Here is what you should expect in 2017, your year of singleness:
- You are going to have friends that say at least one of the following, just smile and nod:
- Having a BF/GF isn’t as good as it seems
- Ugh, you’re so lucky. Enjoy being single while you can!
- It’ll happen when you least expect it.
- I CAN’T BELIEVE THAT YOU’RE STILL SINGLE.
- You’re not going to be invited to everything. Sometimes your cute friends in relationships want to do fun things with other cute people in relationships and guess what… YOU AREN’T IN A RELATIONSHIP (but you are cute.) But yeah, they aren’t going to invite you because you’re single. Couples camping trip, couples trip to Vegas, Couples date to go ice skating, yeah, no, you’re not invited to any of these. Just be prepared for the FOMO.
- At first, family will ask a lot about your dating life, but alas that won’t last forever. Eventually, they won’t ask you about dating anymore because they feel sorry and awkward and uncomfortable. So like #winning because you don’t have to talk about it, but also #sucks because you’re loneliness makes your crazy aunt feel awkward.
- You WILL have really nice friends that just can’t understand HOW YOU’RE STILL SINGLE. They will say it… often. And, it’s always awkward, because if you’re like, “I know! WHY AM I SINGLE??” then they think you’re sad and have low self-esteem and it gets sad real quick. So when they ask how the heck you’re still single, just giggle and shrug and switch the conversation.
- You’re going to get the urge to try Tinder. There’s a weird satisfaction one gets when they see that a stranger on the internet thought that they looked hot enough to right swipe. My advice? Don’t do it. Or at least download Bumble. But try and stay away from those things. Trust. Me.
- You’re going to want to delete Facebook/Instagram during wedding season. Why? It’s the captions. Like, engagement photos, “Mrs.BlahBlah has a nice RING to it.” And then there’s the countdowns “78 more days until eternity.” Yeah, I just can’t. THEN the 10,000 wedding photos come. Those captions are even worse because they always start off with, “Just got the wedding pics back, get ready for some double-posts.” 134 photos posted in a row later….. You find yourself hating your friends while you sit alone in your room watching New Girl. It’s a sad life.
- A friend is going to try and set you up with someone, and you will be slightly offended. THIS is what you think of me?? But don’t be offended, they’re just trying to help you out.
- At one point this year, you are going to like someone, you are going to think that they might like you too, and then you are going to have your heart ripped out when you find out that they don’t like you.
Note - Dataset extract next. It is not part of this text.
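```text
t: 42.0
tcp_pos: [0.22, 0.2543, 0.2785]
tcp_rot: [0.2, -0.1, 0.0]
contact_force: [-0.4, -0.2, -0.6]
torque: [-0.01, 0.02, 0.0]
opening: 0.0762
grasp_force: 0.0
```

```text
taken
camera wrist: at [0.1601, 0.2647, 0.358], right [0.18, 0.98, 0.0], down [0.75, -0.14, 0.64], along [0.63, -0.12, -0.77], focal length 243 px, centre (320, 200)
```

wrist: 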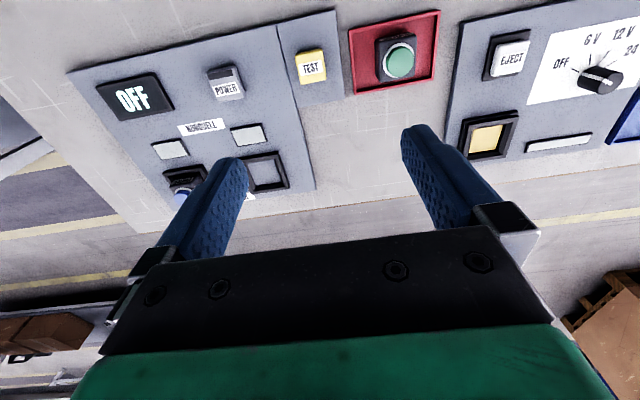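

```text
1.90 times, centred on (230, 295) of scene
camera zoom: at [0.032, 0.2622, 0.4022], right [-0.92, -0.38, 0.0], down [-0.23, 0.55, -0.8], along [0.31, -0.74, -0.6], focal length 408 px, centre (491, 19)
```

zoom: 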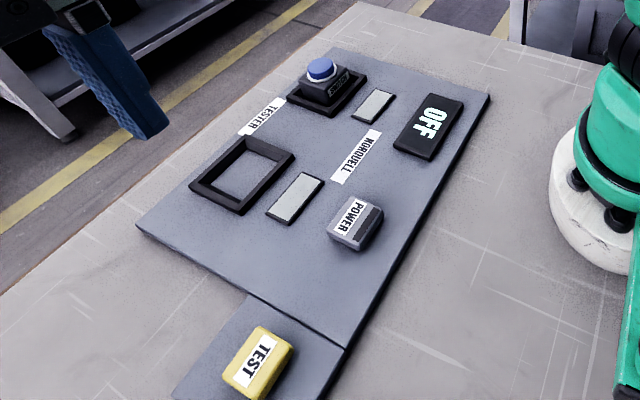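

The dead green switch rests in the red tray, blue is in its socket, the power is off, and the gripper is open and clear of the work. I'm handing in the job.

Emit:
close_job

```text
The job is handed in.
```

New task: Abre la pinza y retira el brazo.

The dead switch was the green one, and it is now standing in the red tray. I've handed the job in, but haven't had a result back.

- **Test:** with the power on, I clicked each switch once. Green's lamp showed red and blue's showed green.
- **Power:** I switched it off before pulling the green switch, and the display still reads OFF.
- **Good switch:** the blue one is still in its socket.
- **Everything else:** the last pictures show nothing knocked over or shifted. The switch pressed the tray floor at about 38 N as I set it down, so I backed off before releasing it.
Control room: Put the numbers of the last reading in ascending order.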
It’s going to happen. Just be prepared. It’s not reflection on you, they just suck.
- You’ll have at least one friend that will make a single pact with you, and then break it the second they find someone. “This is OUR year. Our year to be single and do whatever the H*CK we want!” And then a guy will smile at her at the store, and it’s all over. It’s OK, because the second you find someone that shows interest in you, you’ll drop her too. Don’t hate her too much.
- You’re going to go on at least one bad date, it will happen. This year I was on a date where the guy spoke for a solid 90 minutes without taking a breath. Like, it was nice because I could eat my Zupas in peace, but also what about me??? So yeah, you’ll go on a bad date, heck you might go on 10 bad dates, but just remember, it’s not you, it’s them. (Unless it is you, then maybe you should not do whatever you were doing.)
- You’re going to realize that almost every holiday has turned into a social media “my significant other is better/cuter than yours” war. President’s Day, Pioneer Day, Thanksgiving, Christmas, Labor Day…. All of these holidays are now accompanied with “Spending *insert holiday here* with him” and tons of heart eye emojis. It’s the actual worst. Just be prepared to scroll right past all of those posts.
- Weirdly enough… Valentine’s Day is the one holiday that a lot of friends will be considerate of your loneliness, at least in my experience. Your friends that are in relationships will actually avoid talking about Valentine’s Day around you. I’m not sure if it’s because they’re worried it will make you feel uncomfortable or if it just makes them feel uncomfortable because you’re so alone, but they will avoid talking about Valentine’s Day, and that’s super nice. Thank you guys.
- There will be times (it might be all the time) when you feel vulnerable and particularly alone…. and you will be attracted to every single single person you come across. Your childhood best friend, your home teacher, your nerdy co-worker, and literally anyone else with a heart beat all become completely and totally irresistible. Why? BECAUSE YOU THIRSTY. And that’s okay. It’s okay to fall in love with everyone, just don’t act on it. Okay? Okay.
I could write a book about all of the things to expect when you’re single in your 20’s, but I don’t have the patience or emotional stamina to do that. But if you’re feeling scared or nervous to start 2017 as a single guy/gal, don’t be afraid because you’re not alone. Well, you are, but like so am I, so like I’m here for you.
Happy New Year! Let’s kick some serious butt.